“You are what you read. You read, therefore you are.”

That’s this year’s Frankfurt Book Fair tagline. The event opens today, October 12 and runs until the 16th.  The annual event is a meeting place for the industry’s experts. Be they publishers, booksellers, agents, film producers or authors – each year in October, they all come together and create something new.

With more than 7,300 exhibitors from 100 countries, 299,000 visitors and over 10,000 journalists, the fair is the most important marketplace for books, media, rights and licences worldwide.

The history of the Frankfurt Book Fair dates back to the 15th century, when Johannes Gutenberg first invented movable type – only a few kilometres down the road from Frankfurt.

Frankfurt remained the central and undisputed European book fair city through to the 17th century. In the course of political and cultural upheaval, in the 18th century Leipzig then came to play the part.

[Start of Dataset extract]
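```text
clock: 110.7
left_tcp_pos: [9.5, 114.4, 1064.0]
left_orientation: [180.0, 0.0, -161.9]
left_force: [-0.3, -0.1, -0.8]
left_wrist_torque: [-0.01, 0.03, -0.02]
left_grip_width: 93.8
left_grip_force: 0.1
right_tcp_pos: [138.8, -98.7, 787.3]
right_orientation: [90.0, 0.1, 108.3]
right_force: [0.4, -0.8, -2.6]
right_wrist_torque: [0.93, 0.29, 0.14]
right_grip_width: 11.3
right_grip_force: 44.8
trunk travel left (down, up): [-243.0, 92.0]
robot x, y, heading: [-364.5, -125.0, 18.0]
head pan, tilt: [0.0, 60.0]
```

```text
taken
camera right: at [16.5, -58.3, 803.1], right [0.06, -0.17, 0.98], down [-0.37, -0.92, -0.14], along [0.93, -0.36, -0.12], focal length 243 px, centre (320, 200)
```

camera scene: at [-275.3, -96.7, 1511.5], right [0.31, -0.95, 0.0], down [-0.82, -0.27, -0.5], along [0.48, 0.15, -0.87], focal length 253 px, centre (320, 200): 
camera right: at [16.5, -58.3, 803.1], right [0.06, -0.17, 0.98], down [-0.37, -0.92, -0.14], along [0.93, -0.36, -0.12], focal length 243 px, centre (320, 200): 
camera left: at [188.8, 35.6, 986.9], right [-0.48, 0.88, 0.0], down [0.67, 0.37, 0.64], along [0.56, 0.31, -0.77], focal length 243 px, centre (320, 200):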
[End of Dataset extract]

In 1949, that early Frankfurt book fair tradition was given a new lease of life: 205 German exhibitors assembled on Sept. 18-23 in Frankfurt’s Paulskirche for the first post-War book fair.

More than 60 trade-fair years later, the Frankfurt Book Fair is the largest of its kind in the world – and the hallmark for global activities in the field of culture.

With the economic downturn in the US and Europe, the publishing industry has much to be worried about too.

Hachette UK rights director Jason Bartholomew said:

“Every year our calendars book up earlier and earlier. Even though the industry is in a shaky period, it does feel like business as usual. Frankfurt is the place to be, and lots of publishers are coming.”


Harriet Sanders, rights director at Pan Macmillan, said:

“These are very turbulent times economically, but we’ve been buying some really good world rights properties, so we feel very confident about that as a policy and it has paid dividends for us.

“We’re all having to work smarter and think strategically about world rights in projects with a broad reach. When the home market is so tough, it’s a really important part of income. People are cautious, but if you’ve got the right thing, the money’s there.

There is that mood of caution in the industry but we’re still thrilled that digital is taking center stage.